The New York gold price closed at $1,058.60 on Friday. In Asia prices were pulled back to $1,056 as the dollar went stronger again this morning, taking the dollar to 100.23 up from 100.08 on the dollar index. The LBMA price setting fixed it at $1,055.65 down from $1,064.65 on Friday’s LBMA price setting. The dollar is at $1.0580 up from $1.0590 against the euro. In the euro the fixing was €998.44 down from Friday’s €1,005.43. Ahead of New York’s opening the gold price was trading at $1,056.15 and in the euro at €999.01. Later it moved up to the low $1,060s
The silver price in New York closed at $14.10 on Friday. Ahead of New York’s opening the silver price stood at $14.12.

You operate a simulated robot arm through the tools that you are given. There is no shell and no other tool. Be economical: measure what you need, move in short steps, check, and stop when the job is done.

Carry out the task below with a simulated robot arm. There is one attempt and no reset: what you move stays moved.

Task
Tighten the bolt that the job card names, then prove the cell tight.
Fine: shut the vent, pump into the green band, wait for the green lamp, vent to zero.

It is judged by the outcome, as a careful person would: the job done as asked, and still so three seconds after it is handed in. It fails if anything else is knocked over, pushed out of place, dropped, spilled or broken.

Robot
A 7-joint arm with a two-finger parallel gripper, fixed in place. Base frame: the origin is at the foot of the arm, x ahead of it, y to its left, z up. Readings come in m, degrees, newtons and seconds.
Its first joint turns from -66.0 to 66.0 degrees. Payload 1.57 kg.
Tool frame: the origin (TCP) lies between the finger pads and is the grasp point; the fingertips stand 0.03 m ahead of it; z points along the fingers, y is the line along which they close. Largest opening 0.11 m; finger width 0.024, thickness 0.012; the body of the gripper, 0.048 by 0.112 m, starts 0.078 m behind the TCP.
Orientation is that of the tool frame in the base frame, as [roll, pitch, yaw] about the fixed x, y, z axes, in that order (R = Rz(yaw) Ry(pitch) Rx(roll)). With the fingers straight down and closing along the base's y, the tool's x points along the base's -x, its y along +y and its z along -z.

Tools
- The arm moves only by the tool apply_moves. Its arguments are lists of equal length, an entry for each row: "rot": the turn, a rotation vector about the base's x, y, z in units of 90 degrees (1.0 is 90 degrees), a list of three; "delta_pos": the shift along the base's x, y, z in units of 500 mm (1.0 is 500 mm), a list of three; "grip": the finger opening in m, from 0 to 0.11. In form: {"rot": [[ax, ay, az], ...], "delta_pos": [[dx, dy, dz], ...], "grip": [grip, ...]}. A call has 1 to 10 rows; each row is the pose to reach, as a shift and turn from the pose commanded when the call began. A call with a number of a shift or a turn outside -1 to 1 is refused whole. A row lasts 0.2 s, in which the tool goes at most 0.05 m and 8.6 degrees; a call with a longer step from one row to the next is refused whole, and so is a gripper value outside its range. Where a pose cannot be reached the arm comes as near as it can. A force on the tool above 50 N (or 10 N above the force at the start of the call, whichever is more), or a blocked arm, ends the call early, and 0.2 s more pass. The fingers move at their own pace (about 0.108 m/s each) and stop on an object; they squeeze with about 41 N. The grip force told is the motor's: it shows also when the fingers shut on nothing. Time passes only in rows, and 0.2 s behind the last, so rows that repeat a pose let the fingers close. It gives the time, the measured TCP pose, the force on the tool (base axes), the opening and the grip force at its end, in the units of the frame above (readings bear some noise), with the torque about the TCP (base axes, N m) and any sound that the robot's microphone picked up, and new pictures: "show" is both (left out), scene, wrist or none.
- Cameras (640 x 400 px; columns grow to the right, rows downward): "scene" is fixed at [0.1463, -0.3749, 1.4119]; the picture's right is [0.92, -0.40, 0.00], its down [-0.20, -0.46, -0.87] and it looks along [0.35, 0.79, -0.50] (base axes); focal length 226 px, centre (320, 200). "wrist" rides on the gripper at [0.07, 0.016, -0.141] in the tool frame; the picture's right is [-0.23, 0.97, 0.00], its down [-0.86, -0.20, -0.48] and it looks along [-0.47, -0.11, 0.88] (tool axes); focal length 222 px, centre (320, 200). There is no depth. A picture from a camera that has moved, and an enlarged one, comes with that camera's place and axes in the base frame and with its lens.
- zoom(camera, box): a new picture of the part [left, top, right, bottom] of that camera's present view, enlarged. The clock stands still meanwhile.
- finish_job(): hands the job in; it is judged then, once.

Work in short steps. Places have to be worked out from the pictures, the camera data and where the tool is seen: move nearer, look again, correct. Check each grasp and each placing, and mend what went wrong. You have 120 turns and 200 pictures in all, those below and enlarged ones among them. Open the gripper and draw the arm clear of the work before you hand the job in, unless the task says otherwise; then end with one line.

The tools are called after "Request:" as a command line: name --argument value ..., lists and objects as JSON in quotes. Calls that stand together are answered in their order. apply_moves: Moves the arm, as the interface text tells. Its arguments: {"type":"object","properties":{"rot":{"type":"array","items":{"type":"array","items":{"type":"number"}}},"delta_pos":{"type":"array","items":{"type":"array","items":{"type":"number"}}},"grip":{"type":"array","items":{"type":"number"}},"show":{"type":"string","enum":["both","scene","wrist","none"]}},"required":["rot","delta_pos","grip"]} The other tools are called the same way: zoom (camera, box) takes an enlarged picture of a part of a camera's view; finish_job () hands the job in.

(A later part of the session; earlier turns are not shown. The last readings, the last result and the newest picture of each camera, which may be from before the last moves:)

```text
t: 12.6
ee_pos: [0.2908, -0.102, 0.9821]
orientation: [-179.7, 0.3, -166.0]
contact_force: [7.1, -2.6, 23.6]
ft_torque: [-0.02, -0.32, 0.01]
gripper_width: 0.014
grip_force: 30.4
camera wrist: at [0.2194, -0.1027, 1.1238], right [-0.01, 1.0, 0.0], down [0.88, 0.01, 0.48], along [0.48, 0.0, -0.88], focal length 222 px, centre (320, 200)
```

The Technical picture on the gold price continues to point lower. We would have thought the fall would have been faster, but it seems that the lack of physical sales is now affecting the pace of the fall. The fundamentals have become irrelevant for 50% of gold mines are now unprofitable with the industry looking at a five year life for its mines, at the pace that gold is being produced now.
But gold is moving with currencies as money, rising in falling currencies and falling in the dollar. After a sales of 0.893 of a tonne from the SPDR gold ETF but none from the Gold Trust, the holdings of the two gold ETFs, the SPDR gold ETF and the Gold Trust remain at 654.799 tonnes in the SPDR gold ETF and at 159.52 in the Gold Trust.
The big news of the day will be the vote by the I.M.F. as to whether the Yuan will join the basket of currencies that make up the SDR. While it is a symbolic move, it will trigger an adjustment in central bank foreign exchange holdings with the Yuan coming in against while that amount of dollars and euros being removed. Its acceptance as a ‘well used’ currency by the IMF will make it far more acceptable for international deals to be funded in Yuan, again at the expense of the dollar and the euro.
But most importantly is signifies a change in the monetary system’s structure. While the other currencies are ‘allies’ of each other China is not seen as an ally, thereby opening the likelihood of a divided and multi-currency system. With the U.S.A. holding the controlling vote in the I.M.F. we will wait to see if they accept the situation. It appears they can hardly refuse to do that, but let’s see first.